Our layers of protection are very similar here in that we have trip valves activated by SIL-rated instruments and which are only SIL-rated as required. And of course, we have basic process controls and critical alarm systems. In some, but not all, cases, we do have check valves downstream of our furnaces. That is not a standard at all our sites. However, on some sites, we are consistent about having check valves downstream of our furnaces.
KEVIN PROOPS (Solomon Associates)
I would like to comment on the heater part of the question. Reactor charge furnaces potentially have substantially higher consequences of failure than do most of the other furnaces in your refinery, so you need to be a lot more scared of them than you do of the other ones.
First, this is generally an exothermic process; so, the best case is probably that the furnace is not firing or is only minimally firing. Adequate feed-effluent heat exchange reduces firing and thus the risk of failure from flame impingement. Second is the inherent safety design. If you can go to a single-phase furnace instead of a two-phase furnace, then if it does rupture, your consequence will probably be a lot less. That also gets into the control system issues. Some refiners use hot oil utility instead of a fired heater in the hydrotreater. This is inherently safer.
Then you get into how to avoid a tube failure in the first place. There are a lot of ways to do that, but consider dry point in naphtha units, burner ring pressure controls and interlocks, and maintaining the cleanliness of the burners (fuel gas filtering). Adequate burner-to-tube spacing, feed filtration, tube monitoring (thermography), operator rounds frequency, and upgraded tube metallurgy can all add layers of protection.
Finally, it comes down to culture as well. You do not want to get into a situation of risk of a failure competing with profit to keep the unit maximizing at full throughput. Unfortunately, I have seen a case where that did happen: A furnace was experiencing flame impingement, and the operators did not reduce charge to the unit. After one shift, a tube failed, which led to the entire unit being consumed in a flash fire within a few seconds. We were very fortunate that there was no one outside at the time it happened; if there had been, we would have killed anyone in the unit.
ESTEBAN (Suncor Energy, Inc.)
We do treat them differently depending on their operating pressures and/or requirements. Certainly, from a design standpoint, the operating envelope for each individual piece of equipment changes how the furnace is designed overall. That being said, we evaluate all equipment using the same standard with a process hazard analysis to determine the appropriate layers of protection. Given the required layers of protection, we identify additional safeguards as required by LOPA. SIL-rated instruments, for example, are not required for all burner management systems. However, in some cases, they may be required because the consequences of failure are higher.
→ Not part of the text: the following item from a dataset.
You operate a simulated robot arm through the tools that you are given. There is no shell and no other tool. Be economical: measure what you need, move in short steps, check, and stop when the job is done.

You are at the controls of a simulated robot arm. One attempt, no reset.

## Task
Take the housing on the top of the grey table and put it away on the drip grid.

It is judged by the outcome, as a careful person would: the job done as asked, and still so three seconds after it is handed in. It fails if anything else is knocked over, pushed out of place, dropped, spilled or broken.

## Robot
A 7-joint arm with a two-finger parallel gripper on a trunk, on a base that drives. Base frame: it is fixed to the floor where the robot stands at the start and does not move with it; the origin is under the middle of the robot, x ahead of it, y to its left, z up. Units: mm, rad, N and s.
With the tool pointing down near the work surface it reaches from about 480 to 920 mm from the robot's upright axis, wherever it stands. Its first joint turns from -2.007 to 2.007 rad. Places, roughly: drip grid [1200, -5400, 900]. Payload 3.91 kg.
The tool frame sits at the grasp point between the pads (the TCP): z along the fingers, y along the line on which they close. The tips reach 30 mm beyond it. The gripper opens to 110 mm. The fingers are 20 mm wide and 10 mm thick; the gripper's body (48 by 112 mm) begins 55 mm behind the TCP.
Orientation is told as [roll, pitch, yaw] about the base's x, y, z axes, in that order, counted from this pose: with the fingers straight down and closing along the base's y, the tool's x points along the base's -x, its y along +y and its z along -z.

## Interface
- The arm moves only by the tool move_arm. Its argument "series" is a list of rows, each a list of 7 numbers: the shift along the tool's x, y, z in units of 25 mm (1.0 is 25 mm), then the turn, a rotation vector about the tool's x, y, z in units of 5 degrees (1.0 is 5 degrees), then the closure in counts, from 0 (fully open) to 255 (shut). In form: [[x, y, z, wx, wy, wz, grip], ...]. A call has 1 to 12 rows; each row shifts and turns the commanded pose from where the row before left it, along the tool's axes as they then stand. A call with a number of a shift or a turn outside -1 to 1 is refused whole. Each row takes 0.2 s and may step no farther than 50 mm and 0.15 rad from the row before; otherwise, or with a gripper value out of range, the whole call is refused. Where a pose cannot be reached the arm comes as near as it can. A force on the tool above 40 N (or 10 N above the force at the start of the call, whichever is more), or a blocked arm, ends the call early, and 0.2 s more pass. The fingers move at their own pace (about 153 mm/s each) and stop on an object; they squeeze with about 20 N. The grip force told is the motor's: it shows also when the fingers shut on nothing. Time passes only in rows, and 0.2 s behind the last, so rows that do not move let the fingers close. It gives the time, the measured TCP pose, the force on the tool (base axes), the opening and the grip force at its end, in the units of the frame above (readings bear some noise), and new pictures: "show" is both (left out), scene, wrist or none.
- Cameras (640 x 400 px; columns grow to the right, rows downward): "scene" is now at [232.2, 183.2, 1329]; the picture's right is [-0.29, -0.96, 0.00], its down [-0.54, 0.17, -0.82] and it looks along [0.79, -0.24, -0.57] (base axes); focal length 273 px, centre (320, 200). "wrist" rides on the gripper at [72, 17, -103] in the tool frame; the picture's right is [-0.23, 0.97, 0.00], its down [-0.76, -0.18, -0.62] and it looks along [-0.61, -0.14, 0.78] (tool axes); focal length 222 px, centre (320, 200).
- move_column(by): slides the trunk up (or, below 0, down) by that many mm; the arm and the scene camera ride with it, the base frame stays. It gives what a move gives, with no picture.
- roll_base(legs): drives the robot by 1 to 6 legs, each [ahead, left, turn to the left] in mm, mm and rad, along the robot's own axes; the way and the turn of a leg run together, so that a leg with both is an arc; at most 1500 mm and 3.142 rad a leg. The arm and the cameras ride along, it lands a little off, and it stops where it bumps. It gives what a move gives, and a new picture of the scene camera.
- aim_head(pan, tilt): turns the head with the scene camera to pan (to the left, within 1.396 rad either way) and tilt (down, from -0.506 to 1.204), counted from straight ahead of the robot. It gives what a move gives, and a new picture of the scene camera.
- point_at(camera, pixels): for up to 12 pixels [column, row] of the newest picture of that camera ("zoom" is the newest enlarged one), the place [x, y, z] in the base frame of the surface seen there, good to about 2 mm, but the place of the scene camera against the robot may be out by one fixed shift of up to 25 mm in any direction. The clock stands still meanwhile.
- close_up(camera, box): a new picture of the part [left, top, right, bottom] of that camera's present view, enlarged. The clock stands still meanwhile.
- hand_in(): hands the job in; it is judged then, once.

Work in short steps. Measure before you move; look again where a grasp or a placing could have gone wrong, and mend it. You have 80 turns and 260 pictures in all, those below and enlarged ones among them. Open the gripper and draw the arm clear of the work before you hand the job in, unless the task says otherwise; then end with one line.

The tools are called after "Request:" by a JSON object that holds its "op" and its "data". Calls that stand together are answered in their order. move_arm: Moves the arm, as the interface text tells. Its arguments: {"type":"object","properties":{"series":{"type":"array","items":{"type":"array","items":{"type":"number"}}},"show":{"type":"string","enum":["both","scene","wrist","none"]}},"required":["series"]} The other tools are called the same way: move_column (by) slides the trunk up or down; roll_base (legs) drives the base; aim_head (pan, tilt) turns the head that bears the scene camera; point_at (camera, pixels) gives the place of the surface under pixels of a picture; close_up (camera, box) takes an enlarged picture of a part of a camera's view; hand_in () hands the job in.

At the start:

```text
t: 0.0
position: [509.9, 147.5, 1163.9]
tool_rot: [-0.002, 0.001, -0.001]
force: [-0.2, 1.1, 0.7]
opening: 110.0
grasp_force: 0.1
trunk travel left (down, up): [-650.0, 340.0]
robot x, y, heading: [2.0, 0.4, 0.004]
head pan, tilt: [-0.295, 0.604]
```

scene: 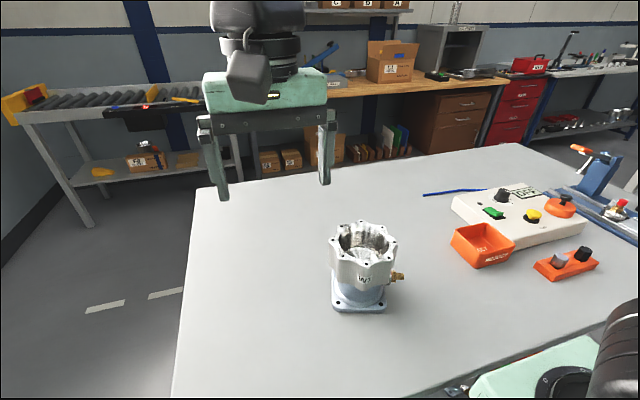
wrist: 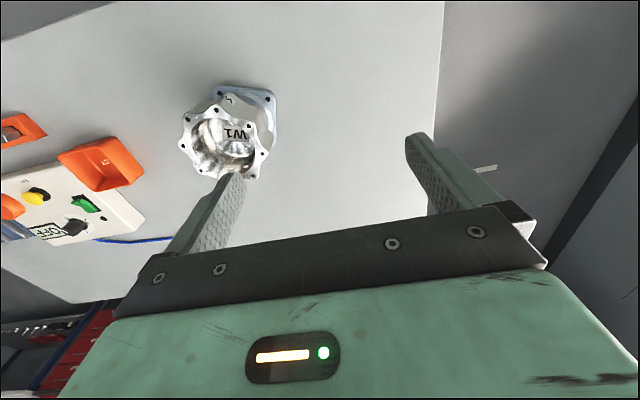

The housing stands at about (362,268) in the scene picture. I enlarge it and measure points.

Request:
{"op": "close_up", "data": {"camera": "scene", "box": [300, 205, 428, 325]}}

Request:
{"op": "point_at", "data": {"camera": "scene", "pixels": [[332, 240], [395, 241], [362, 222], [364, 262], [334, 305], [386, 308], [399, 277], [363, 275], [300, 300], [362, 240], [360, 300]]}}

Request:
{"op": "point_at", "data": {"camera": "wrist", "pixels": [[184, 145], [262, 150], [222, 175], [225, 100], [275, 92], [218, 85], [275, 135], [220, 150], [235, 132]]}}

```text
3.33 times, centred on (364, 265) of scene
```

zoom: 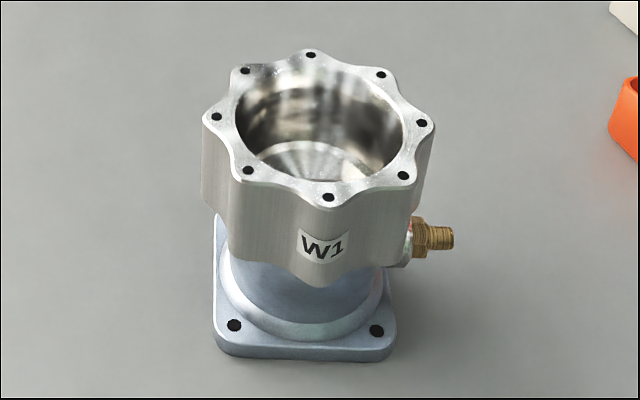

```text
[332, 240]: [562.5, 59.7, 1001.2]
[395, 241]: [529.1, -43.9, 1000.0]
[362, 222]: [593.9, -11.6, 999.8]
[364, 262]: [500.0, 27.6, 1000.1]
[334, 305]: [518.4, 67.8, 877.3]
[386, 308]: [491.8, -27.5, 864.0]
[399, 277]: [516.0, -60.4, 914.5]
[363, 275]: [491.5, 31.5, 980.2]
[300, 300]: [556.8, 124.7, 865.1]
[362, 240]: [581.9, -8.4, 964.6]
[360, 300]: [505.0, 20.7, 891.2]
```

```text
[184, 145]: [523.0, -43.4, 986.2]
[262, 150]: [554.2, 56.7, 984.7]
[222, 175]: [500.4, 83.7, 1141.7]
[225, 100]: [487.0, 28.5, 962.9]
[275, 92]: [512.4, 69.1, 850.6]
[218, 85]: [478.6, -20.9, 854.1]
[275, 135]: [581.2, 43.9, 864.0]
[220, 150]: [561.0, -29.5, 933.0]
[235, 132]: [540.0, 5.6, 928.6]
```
So yes, the consequences are significantly greater on a high-pressure furnace. The assessed risk ranking would define how those layers of protection will appear. In some cases, you will see a simpler system on a furnace; and in others, much more complex layers of protection will be applied because of the potential consequences of equipment failure for that furnace. So, to re-phrase my response, I will say that we evaluate every piece of equipment using the same processes.
ESTEBAN (Suncor Energy, Inc.)
In order to reduce the risk of potentially catastrophic consequences related to backflow in high pressure hydroprocessing services Suncor Energy, Inc. uses several independent layers of protection at operating pressure boundaries. One common boundary is for hydroprocessing units, is between the unit feed drum and the reactor charge pump. A typical hydroprocessing unit will have relatively low design pressure equipment upstream of the reactor charge pump which boosts the operating pressure of the feed stream to the much higher reactor operating pressure. As such preventing back flow in the event of the loss of a feed charge pump is critical to prevent equipment failure in upstream equipment with catastrophic consequences. In this application Suncor Energy, Inc. applies the use the following layers of protection:
1. Primary protection is typically a Safety Instrumented System (SIS) that monitors the run status of the feed charge pump via multiple direct and indirect instrumented signals and activates quick acting trip valves and in some cases closes the feed charge control valves in the event of a shutdown. In some cases, depending on the unit specific hazard analysis these systems may be SIL-rated to ensure reliable operation when activated. In addition, these systems are often designed to be activated by any one of several different instruments used to sense a potential backflow scenario, i.e., low-low flow shutdowns and low-low feed controller differential pressure shutdowns.
2. In some cases, pressure relief valves are used as layers of protection for overpressure due to backflow, but caution must be applied when relying on a relief valve as protection for vessels, such as feed drums, since these valves are not always sized for backflow scenarios.
3. Mechanical safety systems are also employed depending on unit design. While these systems are often not credited in a process hazard analysis of a unit they can provide additional layers of protection. Typical installations include dual check valves of different design which are often deemed critical check valves that require routine maintenance.
4. Provided the design of the system and equipment in some cases basic process controls and/or critical alarms with operator response are employed as additional layers of protection.
In addition to backflow prevention and protection as it relates to pressure boundaries, furnace tube ruptures can result in backflow from multiple large high-pressure vessels to atmosphere with catastrophic consequences. In order to address the release of reactor and high-pressure circuit equipment, layers of protection must be applied to the feed furnaces that prevent operating windows that have the potential to create damage resulting in tube rupture. The layers of protection employed for this scenario do not differ from those on other furnaces in Suncor’s refineries, as all furnaces are evaluated for tube rupture scenarios. However, in this application Suncor Energy, Inc. applies the use of the following layers of protection:
1. Primary protection is typically a SIS that monitors furnace flows, temperatures, and fuel and box pressures via multiple direct and indirect instrumented signals and activates quick acting trip valves on fuel supply and in some cases closes the fuel supply control valves in the event of operation outside a preset operating window. These SISs often activate related SISs to stop process flows. In some cases, depending on the unit specific hazard analysis these systems may be SIL-rated to ensure reliable operation when activated. In addition, these systems are often designed to be activated by any one of several different instruments used to sense operation outside of the specified window, i.e., low-low flow shutdowns and high-high burner pressure shutdowns.
2. Mechanical safety systems are also employed depending on unit design. While these systems are often not credited in a process hazard analysis of a unit, they can provide additional layers of protection. Typical installations include check valves downstream of furnaces to prevent the backflow of reactor contents. In general, these check valves are not relied upon as fail-safe devices and are not considered critical check valves.
3. Provided the design of the system and equipment in some cases basic process controls and/or critical alarms with operator response are employed as additional layers of protection.